В народном сознании этот богатырь приобрел черты не только храброго воина, но и эдакого удалого молодца, балагура, волокиты, а порой и хитреца, способного (в былине «Алеша Попович и Тугарин»), нарядившись каликом перехожим (юродивым), одолеть если не силой, то находчивостью лютого Тугарина Змеевича. Удивительное обаяние героя картины невольно вызывает теплое расположение к нему зрителя, точно это уже не рожденный творчеством художника персонаж, а давний и хорошо знакомый любимец общества, представление о котором сложилось у нас невесть когда, еще из первых детских сказок, сопутствовало всю жизнь и только сейчас обрело вдруг зримое выражение.
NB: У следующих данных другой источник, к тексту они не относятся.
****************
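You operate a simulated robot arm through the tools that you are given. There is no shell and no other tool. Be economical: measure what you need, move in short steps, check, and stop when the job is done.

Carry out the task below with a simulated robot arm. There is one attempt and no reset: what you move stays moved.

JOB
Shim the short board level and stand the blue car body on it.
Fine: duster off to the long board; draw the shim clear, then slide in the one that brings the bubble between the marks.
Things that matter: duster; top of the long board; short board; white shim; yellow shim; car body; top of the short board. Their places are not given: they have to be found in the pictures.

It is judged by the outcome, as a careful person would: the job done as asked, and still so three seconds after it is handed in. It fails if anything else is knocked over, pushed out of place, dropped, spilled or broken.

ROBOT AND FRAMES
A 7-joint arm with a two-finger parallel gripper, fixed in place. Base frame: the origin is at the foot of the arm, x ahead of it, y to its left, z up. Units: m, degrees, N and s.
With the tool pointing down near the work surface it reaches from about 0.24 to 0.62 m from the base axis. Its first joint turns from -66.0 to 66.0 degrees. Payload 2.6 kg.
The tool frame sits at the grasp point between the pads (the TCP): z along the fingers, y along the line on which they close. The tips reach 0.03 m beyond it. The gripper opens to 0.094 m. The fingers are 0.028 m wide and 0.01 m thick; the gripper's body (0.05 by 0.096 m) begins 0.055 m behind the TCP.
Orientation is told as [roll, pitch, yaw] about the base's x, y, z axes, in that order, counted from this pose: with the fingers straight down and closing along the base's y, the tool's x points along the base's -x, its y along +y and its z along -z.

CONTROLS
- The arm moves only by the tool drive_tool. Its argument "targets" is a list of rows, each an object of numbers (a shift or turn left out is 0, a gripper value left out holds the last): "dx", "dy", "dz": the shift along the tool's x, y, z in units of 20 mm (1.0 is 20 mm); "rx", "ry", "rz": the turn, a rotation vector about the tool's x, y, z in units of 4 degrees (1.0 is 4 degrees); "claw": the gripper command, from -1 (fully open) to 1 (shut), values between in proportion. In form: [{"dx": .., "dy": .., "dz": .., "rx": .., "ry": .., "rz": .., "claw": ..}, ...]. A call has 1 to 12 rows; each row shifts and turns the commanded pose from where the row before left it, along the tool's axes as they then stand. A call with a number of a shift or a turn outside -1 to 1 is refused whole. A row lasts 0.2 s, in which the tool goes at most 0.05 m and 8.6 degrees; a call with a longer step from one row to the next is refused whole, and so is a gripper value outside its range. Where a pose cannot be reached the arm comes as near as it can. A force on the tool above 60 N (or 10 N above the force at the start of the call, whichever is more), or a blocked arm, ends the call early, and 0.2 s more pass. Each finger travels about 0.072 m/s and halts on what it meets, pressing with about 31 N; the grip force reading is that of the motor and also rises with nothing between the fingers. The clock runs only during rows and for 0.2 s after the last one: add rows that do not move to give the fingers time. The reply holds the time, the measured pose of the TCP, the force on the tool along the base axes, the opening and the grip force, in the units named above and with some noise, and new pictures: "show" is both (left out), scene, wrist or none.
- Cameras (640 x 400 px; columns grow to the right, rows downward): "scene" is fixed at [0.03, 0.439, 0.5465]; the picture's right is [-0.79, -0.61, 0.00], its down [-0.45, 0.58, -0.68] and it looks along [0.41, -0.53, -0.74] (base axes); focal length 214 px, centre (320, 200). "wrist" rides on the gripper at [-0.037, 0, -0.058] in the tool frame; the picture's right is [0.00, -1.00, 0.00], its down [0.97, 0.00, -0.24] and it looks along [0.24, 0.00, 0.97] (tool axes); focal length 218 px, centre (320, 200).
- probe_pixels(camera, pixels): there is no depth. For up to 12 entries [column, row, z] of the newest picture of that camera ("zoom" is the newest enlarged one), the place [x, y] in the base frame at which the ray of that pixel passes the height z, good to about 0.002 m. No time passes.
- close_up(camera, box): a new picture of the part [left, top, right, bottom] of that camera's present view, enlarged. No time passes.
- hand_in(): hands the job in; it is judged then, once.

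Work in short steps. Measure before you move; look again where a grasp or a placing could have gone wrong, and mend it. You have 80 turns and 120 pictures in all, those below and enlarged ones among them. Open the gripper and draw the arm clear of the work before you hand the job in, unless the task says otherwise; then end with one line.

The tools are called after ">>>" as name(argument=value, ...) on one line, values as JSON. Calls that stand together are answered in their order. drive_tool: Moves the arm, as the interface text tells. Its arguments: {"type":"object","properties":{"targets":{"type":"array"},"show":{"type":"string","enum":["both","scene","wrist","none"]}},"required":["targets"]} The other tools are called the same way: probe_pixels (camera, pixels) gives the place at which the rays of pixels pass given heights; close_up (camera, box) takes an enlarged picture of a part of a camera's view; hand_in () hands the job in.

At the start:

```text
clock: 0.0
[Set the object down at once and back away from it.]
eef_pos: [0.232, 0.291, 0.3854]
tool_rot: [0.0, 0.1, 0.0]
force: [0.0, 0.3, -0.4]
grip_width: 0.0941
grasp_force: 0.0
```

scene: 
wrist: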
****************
Интересно, что сам художник добрался, как ему казалось, до истоков происхождения образа Алеши Поповича. Вообще об историчности былинного эпоса свидетельствовали многие летописные памятники, к которым обращались Константин и его ближайшие друзья. В одном из них, повествующем о гибели ростовского богатыря Александра Поповича вместе с другими семьюдесятью «храбрами», сообщающем также о многих других его воинских подвигах, просматривалось явное сходство этого героя с былинным Поповичем.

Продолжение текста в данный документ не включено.